Since for a pure substance the molar Gibbs energy equals the chemical potential ($G_m = \mu$):

$$\mu(T,P) = \mu^\circ(T) + RT \ln\!\left(\frac{P}{P^\circ}\right)$$

Ideal Gas Mixture: Partial Pressure Form

In an ideal gas mixture, each component behaves as if it alone occupied the entire volume at its partial pressure $P_i = x_i P$. The chemical potential of component $i$in the mixture is therefore:

$$\boxed{\mu_i(T, P, \{x\}) = \mu_i^\circ(T) + RT \ln\!\left(\frac{P_i}{P^\circ}\right)}$$

where $\mu_i^\circ(T)$ is the standard chemical potential of pure $i$at $P^\circ$ and temperature $T$.

Mole Fraction Form

Substituting $P_i = x_i P$ into the expression above:

$$\mu_i = \mu_i^\circ(T) + RT \ln\!\left(\frac{x_i P}{P^\circ}\right)$$

Using the properties of logarithms:

$$\boxed{\mu_i = \mu_i^\circ(T) + RT \ln x_i + RT \ln\!\left(\frac{P}{P^\circ}\right)}$$

The term $RT \ln x_i$ is always negative (since $0 < x_i < 1$), reflecting the fact that mixing always lowers the chemical potential in an ideal gas mixture. This is the thermodynamic origin of the entropy of mixing:$\Delta_{\text{mix}} G = nRT \sum_i x_i \ln x_i < 0$, confirming that mixing of ideal gases is always spontaneous.

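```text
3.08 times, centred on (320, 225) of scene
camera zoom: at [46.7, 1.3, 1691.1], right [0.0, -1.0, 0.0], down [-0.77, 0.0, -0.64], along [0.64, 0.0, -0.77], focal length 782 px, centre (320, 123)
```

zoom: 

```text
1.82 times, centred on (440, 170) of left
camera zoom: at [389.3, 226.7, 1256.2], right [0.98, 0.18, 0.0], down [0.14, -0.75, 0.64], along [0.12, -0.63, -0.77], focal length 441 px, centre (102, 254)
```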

Derivation 4: Equilibrium Constant from Chemical Potential

Equilibrium Condition for a Chemical Reaction

Consider a general gas-phase reaction $\sum_i \nu_i A_i = 0$ where $\nu_i$ are stoichiometric coefficients (positive for products, negative for reactants). At equilibrium at constant$T$ and $P$, the Gibbs energy is minimized, which requires:

$$\sum_i \nu_i \mu_i = 0 \quad \text{(at equilibrium)}$$

Substituting the ideal gas expression for each $\mu_i$:

$$\sum_i \nu_i \left[\mu_i^\circ(T) + RT \ln\!\left(\frac{P_i}{P^\circ}\right)\right] = 0$$

Separating the standard and non-standard parts:

$$\sum_i \nu_i \mu_i^\circ(T) + RT \sum_i \nu_i \ln\!\left(\frac{P_i}{P^\circ}\right) = 0$$

Deriving $\Delta G^\circ = -RT \ln K$

Identifying $\Delta G^\circ(T) = \sum_i \nu_i \mu_i^\circ(T)$ as the standard Gibbs energy of reaction, and using $\sum_i \nu_i \ln(P_i/P^\circ) = \ln \prod_i (P_i/P^\circ)^{\nu_i}$:

$$\Delta G^\circ + RT \ln \prod_i \left(\frac{P_i}{P^\circ}\right)^{\nu_i} = 0$$

We define the thermodynamic equilibrium constant as the product at equilibrium:

$$K(T) = \prod_i \left(\frac{P_i}{P^\circ}\right)^{\nu_i}\bigg|_{\text{eq}}$$

Yielding the central result:

$$\boxed{\Delta G^\circ = -RT \ln K}$$

This equation connects the measurable standard Gibbs energy of reaction (tabulated from calorimetric data) to the equilibrium composition. A large negative $\Delta G^\circ$ implies$K \gg 1$ (products favored), while a large positive $\Delta G^\circ$implies $K \ll 1$ (reactants favored).

The van't Hoff Equation

To find how $K$ depends on temperature, start from$\ln K = -\Delta G^\circ / (RT)$ and differentiate with respect to $T$. Using the Gibbs-Helmholtz equation:

$$\frac{\partial}{\partial T}\left(\frac{\Delta G^\circ}{T}\right)_P = -\frac{\Delta H^\circ}{T^2}$$

Since $\ln K = -\Delta G^\circ / (RT)$:

$$\boxed{\frac{d(\ln K)}{dT} = \frac{\Delta H^\circ}{RT^2}}$$

This is the van't Hoff equation. Its consequences are profound:

  • For an exothermic reaction ($\Delta H^\circ < 0$), increasing $T$ decreases $K$ — the equilibrium shifts toward reactants (Le Chatelier's principle).
  • For an endothermic reaction ($\Delta H^\circ > 0$), increasing $T$ increases $K$ — the equilibrium shifts toward products.
  • Integrating (assuming $\Delta H^\circ$ is approximately constant): $\ln\!\left(\frac{K(T_2)}{K(T_1)}\right) = -\frac{\Delta H^\circ}{R}\left(\frac{1}{T_2} - \frac{1}{T_1}\right)$

Applications of Chemical Potential

Chemical Equilibrium Calculations

The condition $\sum_i \nu_i \mu_i = 0$ combined with $\Delta G^\circ = -RT \ln K$allows quantitative prediction of equilibrium compositions from tabulated thermodynamic data.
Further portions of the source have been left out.